Unfortunately it's not possible to determine from the ZipFile object whether an entry is for a file or directory.
A rewrite or your code which does an extract first may look something like this:
import tempfile
# Create a temporary directory into which we can extract zip contents.
tmpdir = tempfile.mkdtemp()
try:
zipped = zipfile.ZipFile(request.FILES['content'])
zipped.extractall(tmpdir)
# Walk through the extracted directory structure doing what you
# want with each file.
for (dirpath, dirnames, filenames) in os.walk(tmpdir):
# Look into subdirectories?
for dirname in dirnames:
full_dir_path = os.path.join(dirpath, dirname)

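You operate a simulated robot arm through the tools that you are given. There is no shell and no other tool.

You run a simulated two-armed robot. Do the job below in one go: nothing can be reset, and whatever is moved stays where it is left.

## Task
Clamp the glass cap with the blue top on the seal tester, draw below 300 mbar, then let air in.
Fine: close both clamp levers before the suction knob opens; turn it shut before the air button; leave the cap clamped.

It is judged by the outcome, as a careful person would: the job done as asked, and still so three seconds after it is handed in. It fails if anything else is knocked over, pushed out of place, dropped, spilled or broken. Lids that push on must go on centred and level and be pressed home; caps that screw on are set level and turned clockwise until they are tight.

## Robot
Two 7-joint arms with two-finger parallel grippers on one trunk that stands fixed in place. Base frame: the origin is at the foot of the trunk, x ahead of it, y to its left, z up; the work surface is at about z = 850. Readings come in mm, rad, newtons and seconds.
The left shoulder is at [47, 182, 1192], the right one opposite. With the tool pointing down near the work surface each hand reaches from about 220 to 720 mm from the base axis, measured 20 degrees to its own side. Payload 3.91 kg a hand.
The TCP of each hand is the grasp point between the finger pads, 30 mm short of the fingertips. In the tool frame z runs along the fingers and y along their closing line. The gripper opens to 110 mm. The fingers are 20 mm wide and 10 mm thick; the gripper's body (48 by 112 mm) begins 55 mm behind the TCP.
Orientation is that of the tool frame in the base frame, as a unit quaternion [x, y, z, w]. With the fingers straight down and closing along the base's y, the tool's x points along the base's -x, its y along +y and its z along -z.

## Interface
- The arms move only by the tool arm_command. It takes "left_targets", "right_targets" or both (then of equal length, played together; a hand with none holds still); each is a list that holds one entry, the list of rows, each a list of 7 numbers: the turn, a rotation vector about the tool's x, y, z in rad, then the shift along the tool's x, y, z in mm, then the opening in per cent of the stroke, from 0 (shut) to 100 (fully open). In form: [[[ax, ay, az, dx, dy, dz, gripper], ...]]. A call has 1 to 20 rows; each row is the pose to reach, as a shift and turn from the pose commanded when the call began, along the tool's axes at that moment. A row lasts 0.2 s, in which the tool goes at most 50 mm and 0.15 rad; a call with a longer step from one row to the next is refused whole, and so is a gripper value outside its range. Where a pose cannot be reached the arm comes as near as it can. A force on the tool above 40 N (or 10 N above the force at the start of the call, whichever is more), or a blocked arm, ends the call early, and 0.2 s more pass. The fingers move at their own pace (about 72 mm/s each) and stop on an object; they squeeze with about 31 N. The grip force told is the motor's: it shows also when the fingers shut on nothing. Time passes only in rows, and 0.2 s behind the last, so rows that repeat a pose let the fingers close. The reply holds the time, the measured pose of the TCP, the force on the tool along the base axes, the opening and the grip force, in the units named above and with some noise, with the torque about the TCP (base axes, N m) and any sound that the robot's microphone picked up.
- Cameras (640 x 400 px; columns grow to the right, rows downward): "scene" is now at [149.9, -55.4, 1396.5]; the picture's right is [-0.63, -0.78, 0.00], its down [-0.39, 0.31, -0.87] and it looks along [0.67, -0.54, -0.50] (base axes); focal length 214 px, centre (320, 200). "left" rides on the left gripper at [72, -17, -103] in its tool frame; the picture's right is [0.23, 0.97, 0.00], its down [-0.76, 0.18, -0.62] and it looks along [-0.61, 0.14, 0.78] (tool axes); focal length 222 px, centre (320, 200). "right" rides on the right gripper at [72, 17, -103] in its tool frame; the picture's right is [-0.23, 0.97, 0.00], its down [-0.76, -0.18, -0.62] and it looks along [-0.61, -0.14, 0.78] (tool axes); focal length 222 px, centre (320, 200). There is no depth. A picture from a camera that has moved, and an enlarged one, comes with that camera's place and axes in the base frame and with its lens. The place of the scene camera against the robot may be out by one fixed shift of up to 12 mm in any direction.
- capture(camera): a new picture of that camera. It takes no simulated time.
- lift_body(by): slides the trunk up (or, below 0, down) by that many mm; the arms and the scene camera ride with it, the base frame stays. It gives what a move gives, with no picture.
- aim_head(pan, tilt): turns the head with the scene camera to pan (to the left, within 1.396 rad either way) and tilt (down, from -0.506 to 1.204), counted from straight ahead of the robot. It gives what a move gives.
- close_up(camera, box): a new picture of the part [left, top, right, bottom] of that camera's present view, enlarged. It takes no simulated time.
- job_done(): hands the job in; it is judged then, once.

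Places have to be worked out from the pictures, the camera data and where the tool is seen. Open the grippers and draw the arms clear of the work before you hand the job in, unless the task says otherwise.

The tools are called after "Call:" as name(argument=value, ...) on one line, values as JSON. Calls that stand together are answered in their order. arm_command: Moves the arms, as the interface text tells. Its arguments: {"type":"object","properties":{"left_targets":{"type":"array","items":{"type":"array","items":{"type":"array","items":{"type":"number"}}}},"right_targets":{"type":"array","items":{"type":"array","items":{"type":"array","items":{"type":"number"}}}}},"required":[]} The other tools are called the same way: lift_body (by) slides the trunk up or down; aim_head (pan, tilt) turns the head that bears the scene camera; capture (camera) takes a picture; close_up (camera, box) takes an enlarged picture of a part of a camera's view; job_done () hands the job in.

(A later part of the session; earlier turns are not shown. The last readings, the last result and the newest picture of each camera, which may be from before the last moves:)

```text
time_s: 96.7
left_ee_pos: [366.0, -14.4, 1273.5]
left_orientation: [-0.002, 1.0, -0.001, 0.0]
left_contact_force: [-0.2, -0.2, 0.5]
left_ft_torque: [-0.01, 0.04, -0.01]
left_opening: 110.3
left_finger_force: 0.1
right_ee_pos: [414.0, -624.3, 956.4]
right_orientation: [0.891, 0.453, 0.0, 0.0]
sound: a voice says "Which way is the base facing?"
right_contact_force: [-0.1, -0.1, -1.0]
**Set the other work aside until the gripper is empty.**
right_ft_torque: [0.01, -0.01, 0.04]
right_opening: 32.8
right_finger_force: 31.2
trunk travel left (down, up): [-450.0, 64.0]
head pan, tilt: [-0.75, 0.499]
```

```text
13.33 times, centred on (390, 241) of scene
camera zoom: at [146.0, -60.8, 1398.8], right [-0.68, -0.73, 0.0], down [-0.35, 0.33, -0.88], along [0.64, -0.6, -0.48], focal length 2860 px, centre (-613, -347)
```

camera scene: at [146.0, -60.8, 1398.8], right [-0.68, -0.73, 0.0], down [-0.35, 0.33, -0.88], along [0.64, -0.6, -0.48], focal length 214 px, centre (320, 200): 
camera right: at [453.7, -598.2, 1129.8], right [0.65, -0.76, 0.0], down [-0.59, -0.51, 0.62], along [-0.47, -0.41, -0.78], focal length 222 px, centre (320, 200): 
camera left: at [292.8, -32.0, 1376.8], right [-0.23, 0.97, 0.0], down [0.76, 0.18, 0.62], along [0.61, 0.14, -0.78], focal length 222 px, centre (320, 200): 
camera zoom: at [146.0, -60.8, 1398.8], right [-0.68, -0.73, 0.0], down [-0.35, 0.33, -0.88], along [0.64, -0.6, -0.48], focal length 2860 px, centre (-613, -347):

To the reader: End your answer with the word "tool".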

# Do stuff in this directory
for filename in filenames:
full_file_path = os.path.join(dirpath, filename)
# Do stuff with this file.
finally:
# ... Clean up temporary diretory recursively here.
Usually to make things handle relative paths etc when running scripts you'd want to use os.path.
It seems to me that you're reading from a Zipfile the items you've not actually unzipped it so why would you expect the file/dirs to exist?
Usually I'd print os.getcwd() to find out where I am and also use os.path.join to join with the root of the data directory, whether that is the same as the directory containing the script I can't tell. Using something like scriptdir = os.path.dirname(os.path.abspath(__file__)).
I'd expect you would have to do something like
libitempath = os.path.join(scriptdir, libitem)
if os.path.isdir(libitempath):
....
But I'm guessing at what you're doing as it's a little unclear for me.